++++ Text extract ++++

Saturday, March 22, 2008

Hail Thee Festival Day

...Foremost among these practices is the one known as tonglen, which means "taking and sending." The practice is as follows:

In meditation, picture or visualize someone you know and love who is going through much suffering--an illness, a loss, depression, pain, anxiety, fear. As you breathe in, imagine all of that person's suffering--in the form of dark, black, smokelike, tarlike, thick, and heavy clouds--entering your nostrils and traveling down into your heart. Hold that suffering in your heart. Then, on the outbreath, take all of your peace, freedom, health, goodness, and virtue, and send it out to the person in the form of healing, liberating light. Imagine that they take it all in, and feel completely free, released, and happy. Do that for several breaths. Then imagine the town that person is in, and, on the inbreath, take in all of the suffering of that town, and send back all of your health and happiness to everyone in it. Then do that for the entire, state, then the entire country, the entire planet, the universe. You are taking in all the suffering of beings everywhere and sending them back health and happiness and virtue.

When people are first introduced to this practice, their reactions are usually strong, visceral, and negative. Mine were. Take that black tar into me? Are you kidding? What if I actually get sick? This is insane, dangerous! When Kalu first gave us these tonglen instructions, a woman stood up in the audience of about one hundred people and said what virtually everybody there was thinking:

"But what if I am doing this with someone who is really sick, and I start to get that sickness myself?"

Without hesitating Kalu said, "You should think, Oh good! It's working!"

...

A strange thing begins to happen when one practices tonglen for any length of time. First of all, nobody actually gets sick. Rather, you find that you stop recoiling in the face of suffering, both yours and others'. You stop running from pain, and instead find that you can begin to transform it by simply being willing to take it into yourself and then release it. The real changes start to happen in you, by the simple willingness to get your ego-protecting tendencies out of the way.

--Ken Wilber, 'Grace and Grit,' 247-49







5 comments:

Nancy said...

I think the hardest part of that exercise, for some, would be actually paying attention to and recognizing other's suffering.

Sigh, that sounds cynical, I don't mean it to be, but I've come across just one or two too many oblivious people...some of them parked in the handicapped parking spot I needed...grrrrrr

You're right, btw. K pays VERY close attention to how people express things. She has a tremendous insight into why people do things.

Pretty Lady said...

It's not cynical at all, Nancy, it's realistic. People don't want to recognize suffering because they're afraid of it--that it might happen to them, that they can't do anything about it. So they just refuse to admit that it's there.

This is my theory for why people are so often very obnoxious toward disabled people. Other than the narcissism of the young, healthy and stupid, of course.

++++

Resume the text extract where it left off.

++++ Source material ++++

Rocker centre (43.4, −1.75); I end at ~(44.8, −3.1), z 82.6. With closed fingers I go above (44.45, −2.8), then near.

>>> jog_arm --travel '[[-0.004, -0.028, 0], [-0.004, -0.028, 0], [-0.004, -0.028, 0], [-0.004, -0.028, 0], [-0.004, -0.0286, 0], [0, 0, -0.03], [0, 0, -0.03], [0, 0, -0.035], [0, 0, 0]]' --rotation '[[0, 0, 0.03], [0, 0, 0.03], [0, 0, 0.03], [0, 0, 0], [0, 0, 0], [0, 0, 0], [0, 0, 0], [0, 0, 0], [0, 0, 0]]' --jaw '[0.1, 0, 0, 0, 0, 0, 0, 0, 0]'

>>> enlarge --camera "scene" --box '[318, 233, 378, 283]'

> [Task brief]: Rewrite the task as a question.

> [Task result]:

++++

> [Task result]:
It was a turning point for me when I discovered this exercise and realized that I didn't actually have to do anything physical to relieve suffering, if that wasn't possible. All I had to do was sit there and acknowledge it, without running away or pretending it didn't exist. That one thing actually starts the healing process for some.

Nancy said...

I think, if I could teach some of the people I hear saying "If I was disabled (btw, ever notice how often really stupid statements are often said with poor grammar?), I'd KILL myself...", that while being disabled is a pain in the ass (literally in my case sometimes), it is not the end of one's productive life.

And that was possibly the most complicated and convoluted sentence I've ever composed....

k said...

How striking that I came over from the posts I put up recently, not knowing you'd even posted again yourself - sometimes that little star thing on the blogroll doesn't alert right - and read this.

It's wonderful, while out and about, to run across folks who just smile at me taking care of business. The ones who clearly understand I'm encased in a malfunctioning physical unit, but can see I'm not mentally or physically incompetent, and not hugely unhappy with it either.

On not acknowledging the suffering? There's also a pervasive tendency to think we're all faking it to rip off the government or garner undeserved sympathy. That's usually worse if *You Don't Look Sick!* (There's actually a blog called *But you don't look sick!* That lady has lupus.) Now I *show* a lot more, which makes it easier in some ways.

The intense relief, the start of allowing healing you mentioned, may come in part because of that one factor. It cuts the crap. It is what it is: it's real, not phony; it's also not the end of the world; it's also nothing for others to be afraid of.

It's so good to feel such a pure and simple and right response from another human. I bet you've seen clients who have never felt that before. Not once. And until they do, they may be *stuck,* doubting themselves, doubting the reality of their suffering, and doubting their right to take the time to deal with that reality.

Desert Cat said...

As difficult as this exercise may be for some people, I have an alternative that may be easier or harder depending.

Same same on the in-breath. Then on the out-breath turn your awareness to Jesus. Look in your spirit's awareness to where Jesus, the ultimate practicioner of this tonglen hung battered and bloodied and dying. Look upon the potent love radiating from his being--love that would knock you flat on your back if you experienced it in person--potent, powerful love that he released in exchange for taking upon himself every suffering, illness, loss, depression, anxiety and fear that a world of lost and hurting people ever felt or ever would feel.

Then--and after coming into the abovementioned awareness this brings me to tears--breathing out, place upon the body of Jesus what you just took in from the person you're praying for. Breathing in again, take in a measure of his love. See him looking down upon you with that fierce love and accept it. Then shifting your awareness back to the person you're praying for, embrace them in your spirit and breathe out this potent love of Christ into their being--see it going to the source of their hurt and transforming them.

Catch your breath, wipe your tears, and repeat as necessary.

Try it some time.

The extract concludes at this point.